YS: We should pedestrianize Pike/Pine, but we should also pedestrianize the same Cap Hill pocket areas that temporarily close off streets for events. For example, On the Block: 2nd Saturdays closes off 11th Avenue and E. Pike Street/E. Pine Street. CLOSE IT OFF. Capitol Hill Pride closes off Broadway from Roy to John. CLOSE IT OFF. There are many more examples in the neighborhood. This outdated mindset that we must have cars on every street is one that is draconian and degrades society’s health. Other countries have figured it out, why can’t we?

Today I still occasionally see the jester skipping through the streets, the colorful wizard on walks, and Mohammad walking the streets selling his bundle of roses. What sort of characters do you imagine on the streets of Capitol Hill in 2074?
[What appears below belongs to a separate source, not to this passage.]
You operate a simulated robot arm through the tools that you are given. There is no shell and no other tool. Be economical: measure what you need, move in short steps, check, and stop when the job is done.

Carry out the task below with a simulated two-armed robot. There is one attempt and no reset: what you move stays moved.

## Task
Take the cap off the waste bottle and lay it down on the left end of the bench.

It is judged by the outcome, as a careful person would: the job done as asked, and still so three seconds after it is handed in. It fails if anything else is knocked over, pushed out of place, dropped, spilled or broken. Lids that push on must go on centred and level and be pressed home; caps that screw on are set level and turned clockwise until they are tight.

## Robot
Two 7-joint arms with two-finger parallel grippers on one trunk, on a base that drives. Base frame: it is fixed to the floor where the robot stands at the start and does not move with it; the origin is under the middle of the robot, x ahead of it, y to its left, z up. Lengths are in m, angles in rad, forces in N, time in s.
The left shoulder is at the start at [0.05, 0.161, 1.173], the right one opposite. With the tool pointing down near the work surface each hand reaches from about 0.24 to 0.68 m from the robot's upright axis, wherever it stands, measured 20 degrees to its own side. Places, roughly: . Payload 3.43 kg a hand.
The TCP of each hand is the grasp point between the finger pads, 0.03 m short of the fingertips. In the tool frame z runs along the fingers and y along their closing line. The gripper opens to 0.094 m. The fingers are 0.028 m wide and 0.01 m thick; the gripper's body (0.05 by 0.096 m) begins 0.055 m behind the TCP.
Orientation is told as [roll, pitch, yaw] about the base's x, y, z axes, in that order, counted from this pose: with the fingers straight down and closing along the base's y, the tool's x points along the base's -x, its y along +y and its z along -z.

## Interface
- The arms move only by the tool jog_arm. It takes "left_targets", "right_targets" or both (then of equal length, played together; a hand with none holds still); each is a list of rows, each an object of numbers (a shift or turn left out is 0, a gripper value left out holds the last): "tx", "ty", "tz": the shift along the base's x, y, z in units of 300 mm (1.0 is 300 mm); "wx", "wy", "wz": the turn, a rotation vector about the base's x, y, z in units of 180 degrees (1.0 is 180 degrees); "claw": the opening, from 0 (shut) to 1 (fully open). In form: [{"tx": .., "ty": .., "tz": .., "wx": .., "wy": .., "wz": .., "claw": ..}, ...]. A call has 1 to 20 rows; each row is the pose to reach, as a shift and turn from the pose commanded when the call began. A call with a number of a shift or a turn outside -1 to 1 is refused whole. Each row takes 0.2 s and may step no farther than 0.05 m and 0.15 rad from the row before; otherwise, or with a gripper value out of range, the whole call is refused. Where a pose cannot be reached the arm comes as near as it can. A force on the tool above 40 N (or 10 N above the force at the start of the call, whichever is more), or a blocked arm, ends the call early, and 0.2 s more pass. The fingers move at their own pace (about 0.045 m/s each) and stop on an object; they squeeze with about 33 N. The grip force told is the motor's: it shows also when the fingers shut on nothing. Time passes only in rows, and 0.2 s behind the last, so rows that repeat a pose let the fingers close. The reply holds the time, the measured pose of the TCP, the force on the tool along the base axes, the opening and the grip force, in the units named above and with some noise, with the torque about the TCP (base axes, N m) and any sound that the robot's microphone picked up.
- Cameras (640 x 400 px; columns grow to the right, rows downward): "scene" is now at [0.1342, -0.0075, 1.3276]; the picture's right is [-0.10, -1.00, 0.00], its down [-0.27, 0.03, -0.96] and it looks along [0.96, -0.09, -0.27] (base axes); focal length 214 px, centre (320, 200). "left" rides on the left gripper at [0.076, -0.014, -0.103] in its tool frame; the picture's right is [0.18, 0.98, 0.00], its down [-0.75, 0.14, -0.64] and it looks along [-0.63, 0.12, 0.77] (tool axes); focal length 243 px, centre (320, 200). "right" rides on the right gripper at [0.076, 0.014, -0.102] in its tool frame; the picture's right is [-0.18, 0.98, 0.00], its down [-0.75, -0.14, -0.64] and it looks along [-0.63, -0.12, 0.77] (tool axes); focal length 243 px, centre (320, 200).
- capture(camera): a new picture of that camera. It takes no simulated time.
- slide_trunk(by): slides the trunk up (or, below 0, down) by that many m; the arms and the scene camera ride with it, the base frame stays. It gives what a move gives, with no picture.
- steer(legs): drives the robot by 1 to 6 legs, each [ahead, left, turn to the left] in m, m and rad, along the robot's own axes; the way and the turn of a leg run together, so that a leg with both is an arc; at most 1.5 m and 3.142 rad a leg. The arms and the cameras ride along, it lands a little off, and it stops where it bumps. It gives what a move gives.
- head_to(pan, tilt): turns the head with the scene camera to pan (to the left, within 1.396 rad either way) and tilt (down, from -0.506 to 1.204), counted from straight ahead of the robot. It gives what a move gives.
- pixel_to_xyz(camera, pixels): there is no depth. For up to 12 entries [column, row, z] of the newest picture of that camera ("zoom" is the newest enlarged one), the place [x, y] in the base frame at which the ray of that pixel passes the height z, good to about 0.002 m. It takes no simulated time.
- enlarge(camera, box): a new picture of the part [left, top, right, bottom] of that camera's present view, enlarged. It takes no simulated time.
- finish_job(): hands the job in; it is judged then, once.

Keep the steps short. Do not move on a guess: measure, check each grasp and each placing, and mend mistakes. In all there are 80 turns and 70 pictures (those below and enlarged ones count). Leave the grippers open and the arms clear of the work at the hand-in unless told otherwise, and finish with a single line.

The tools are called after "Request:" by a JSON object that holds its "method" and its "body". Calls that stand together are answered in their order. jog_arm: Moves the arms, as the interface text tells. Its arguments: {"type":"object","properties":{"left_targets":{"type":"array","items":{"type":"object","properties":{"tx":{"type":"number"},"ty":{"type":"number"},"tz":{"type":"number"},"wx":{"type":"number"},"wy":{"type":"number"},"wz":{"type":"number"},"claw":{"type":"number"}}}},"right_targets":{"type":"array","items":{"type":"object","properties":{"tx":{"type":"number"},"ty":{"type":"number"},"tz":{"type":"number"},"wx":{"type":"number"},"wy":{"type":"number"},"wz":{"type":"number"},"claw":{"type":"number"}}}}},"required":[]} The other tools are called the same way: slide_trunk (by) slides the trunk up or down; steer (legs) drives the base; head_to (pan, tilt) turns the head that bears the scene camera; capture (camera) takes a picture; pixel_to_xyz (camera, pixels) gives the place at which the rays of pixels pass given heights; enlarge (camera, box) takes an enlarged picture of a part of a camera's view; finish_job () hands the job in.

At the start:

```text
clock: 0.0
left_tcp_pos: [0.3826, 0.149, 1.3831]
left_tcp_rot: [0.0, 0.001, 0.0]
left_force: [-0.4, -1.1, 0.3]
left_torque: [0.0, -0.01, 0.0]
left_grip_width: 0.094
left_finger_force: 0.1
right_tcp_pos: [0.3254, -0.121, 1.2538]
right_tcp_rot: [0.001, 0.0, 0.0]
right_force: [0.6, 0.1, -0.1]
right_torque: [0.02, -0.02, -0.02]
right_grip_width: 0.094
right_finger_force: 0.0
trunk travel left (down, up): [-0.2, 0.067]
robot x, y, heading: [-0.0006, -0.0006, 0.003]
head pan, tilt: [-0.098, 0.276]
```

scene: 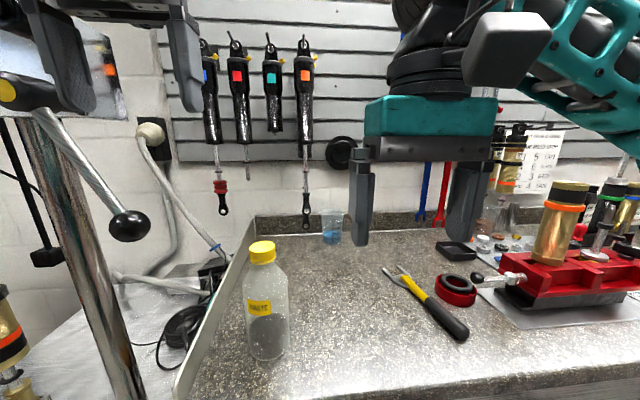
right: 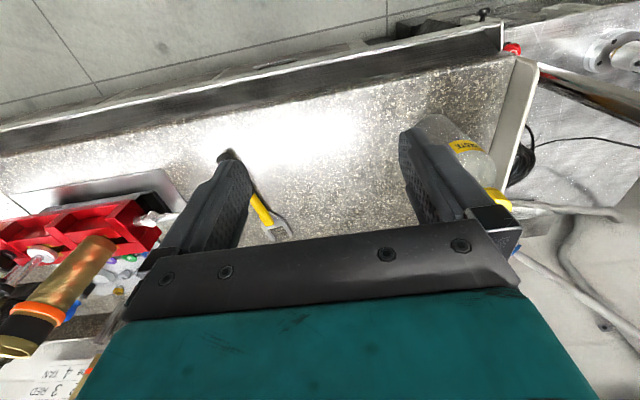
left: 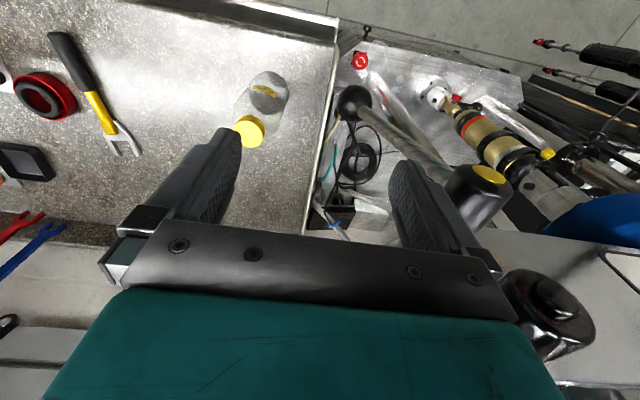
AGH: These three are icons, so it’s hard to guess, but our next characters will also be unique. I could imagine a bear furry that sells smoked salmon, a daylight drag queen doing impromptu numbers on street corners, or someone moonwalking up Broadway in a spacesuit. In short, they’ll be queer and out of this world.

JB: I imagine Bosco will be occasionally spotted in the corridor looking forever young and forever gorgeous, living by the words of Lisle Von Rhuman, “This is life’s ultimate cruelty. It offers us a taste of youth and vitality, and then it makes us witness our own decay.”

CB: I love the Skipping Jestress and Mohammed! Those sightings make me happy. In 2074 Capitol Hill, there might be some kooky “characters” that are actually AI-generated hologram personas reciting the classifieds of The Stranger issues from the 1990s. But if it was a hologram of Slats, Mama Tits, or Lady Krishna, I could get into it.

MC: Crazy fringe people who dare to explore the urban fabric in front of them instead of keeping their cerebrally implanted iPhone 669s on all of the time. Someone without any tattoos? Community robots in rainbow underwear doubling as traffic police?

YS: I imagine by then we will have flying cars that will help us crusty elder millennials to be out and about. Those free-spirited characters will both be in their flying cars and down on earth being themselves. For real though, where are our flying cars?!